Le climat n’est pas le seul facteur de stress pour les huîtres. Une étude de l’Ifremer publiée en octobre 2025 dans le cadre du projet Emergent’Sea révèle une contamination généralisée du littoral français. Sur une centaine de substances analysées, près de 75 % ont été détectées au moins une fois dans l’eau de mer, et 65 % dans les huîtres et moules.

Les 30 sites échantillonnés, de la baie de Somme à la Corse, sont touchés. Parmi les polluants identifiés : l’atrazine (herbicide interdit depuis 20 ans), des médicaments (paracétamol, carbamazépine, oxazépam), et des antifoulings. Ces composés affectent le système immunitaire des coquillages, réduisent leur fertilité et ont des effets persistants sur plusieurs générations.

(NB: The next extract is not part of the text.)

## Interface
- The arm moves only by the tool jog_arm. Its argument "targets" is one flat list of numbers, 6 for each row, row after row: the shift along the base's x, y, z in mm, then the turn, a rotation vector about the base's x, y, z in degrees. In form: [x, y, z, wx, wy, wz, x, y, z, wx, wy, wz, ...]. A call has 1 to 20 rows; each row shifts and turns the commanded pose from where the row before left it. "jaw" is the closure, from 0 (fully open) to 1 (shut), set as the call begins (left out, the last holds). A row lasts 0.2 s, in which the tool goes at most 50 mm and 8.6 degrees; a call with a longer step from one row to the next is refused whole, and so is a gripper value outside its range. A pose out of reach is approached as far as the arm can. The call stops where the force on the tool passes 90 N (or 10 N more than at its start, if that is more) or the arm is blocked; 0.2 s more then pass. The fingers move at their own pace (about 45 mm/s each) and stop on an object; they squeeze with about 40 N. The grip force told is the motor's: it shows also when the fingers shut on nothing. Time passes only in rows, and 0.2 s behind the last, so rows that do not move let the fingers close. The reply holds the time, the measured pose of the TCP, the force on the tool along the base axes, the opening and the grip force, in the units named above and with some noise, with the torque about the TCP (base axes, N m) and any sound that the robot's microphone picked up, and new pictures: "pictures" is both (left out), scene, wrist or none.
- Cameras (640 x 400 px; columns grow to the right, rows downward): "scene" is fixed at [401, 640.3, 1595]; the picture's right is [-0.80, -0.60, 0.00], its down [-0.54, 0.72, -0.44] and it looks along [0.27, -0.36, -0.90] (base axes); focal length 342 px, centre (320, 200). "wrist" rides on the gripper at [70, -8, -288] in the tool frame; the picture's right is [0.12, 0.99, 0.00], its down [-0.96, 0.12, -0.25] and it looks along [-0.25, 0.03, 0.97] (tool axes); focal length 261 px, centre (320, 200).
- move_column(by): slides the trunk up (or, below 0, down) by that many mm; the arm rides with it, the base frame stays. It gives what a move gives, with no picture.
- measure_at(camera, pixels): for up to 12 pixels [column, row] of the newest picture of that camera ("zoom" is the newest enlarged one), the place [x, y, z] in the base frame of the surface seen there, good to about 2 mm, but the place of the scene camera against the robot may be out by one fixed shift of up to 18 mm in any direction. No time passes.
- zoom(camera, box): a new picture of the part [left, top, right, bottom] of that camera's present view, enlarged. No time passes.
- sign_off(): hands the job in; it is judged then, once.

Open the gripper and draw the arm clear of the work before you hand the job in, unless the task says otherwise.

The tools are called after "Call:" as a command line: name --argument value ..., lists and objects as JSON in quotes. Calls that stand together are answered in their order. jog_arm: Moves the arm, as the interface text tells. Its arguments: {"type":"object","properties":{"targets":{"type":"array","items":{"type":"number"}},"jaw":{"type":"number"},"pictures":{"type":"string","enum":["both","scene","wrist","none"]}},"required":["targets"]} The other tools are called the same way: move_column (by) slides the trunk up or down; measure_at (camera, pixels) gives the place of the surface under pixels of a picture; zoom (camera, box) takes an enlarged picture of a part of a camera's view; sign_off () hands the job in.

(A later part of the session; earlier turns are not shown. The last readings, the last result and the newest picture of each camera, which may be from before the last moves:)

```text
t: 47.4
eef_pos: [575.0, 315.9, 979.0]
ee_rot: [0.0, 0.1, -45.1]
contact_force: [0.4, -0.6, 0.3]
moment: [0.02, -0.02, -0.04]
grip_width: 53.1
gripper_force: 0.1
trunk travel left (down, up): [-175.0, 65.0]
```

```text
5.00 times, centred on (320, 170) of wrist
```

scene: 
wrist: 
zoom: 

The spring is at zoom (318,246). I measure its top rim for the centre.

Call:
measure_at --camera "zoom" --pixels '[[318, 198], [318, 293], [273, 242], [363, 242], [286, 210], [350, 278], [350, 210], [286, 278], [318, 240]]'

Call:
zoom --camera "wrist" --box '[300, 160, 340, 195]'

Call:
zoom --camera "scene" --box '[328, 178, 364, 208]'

À Sète, une technologie de purification expérimentale est actuellement testée pour lutter contre le norovirus. Développée par la société Coldep, la solution ValAqua, testée jusqu’en février 2025, affiche une réduction de 99,9 % des charges bactériennes et virales.

Diversifier la production avec le retour de l’huître plate

Pour diversifier les risques, certains producteurs méditerranéens misent sur la réimplantation de l’huître plate (Ostrea edulis). Des programmes comme FOREVER et REEFOREST, menés en Bretagne, ont montré qu’il est possible de restaurer les gisements de cette espèce, plus robuste et au cycle différent.

Une enquête du Cépralmar montre que 17 producteurs en Méditerranée élèvent déjà de l’huître plate, et que 29 autres prévoient de s’y engager. La diversification apparaît comme une voie complémentaire à la sélection d’une huître creuse locale résistante.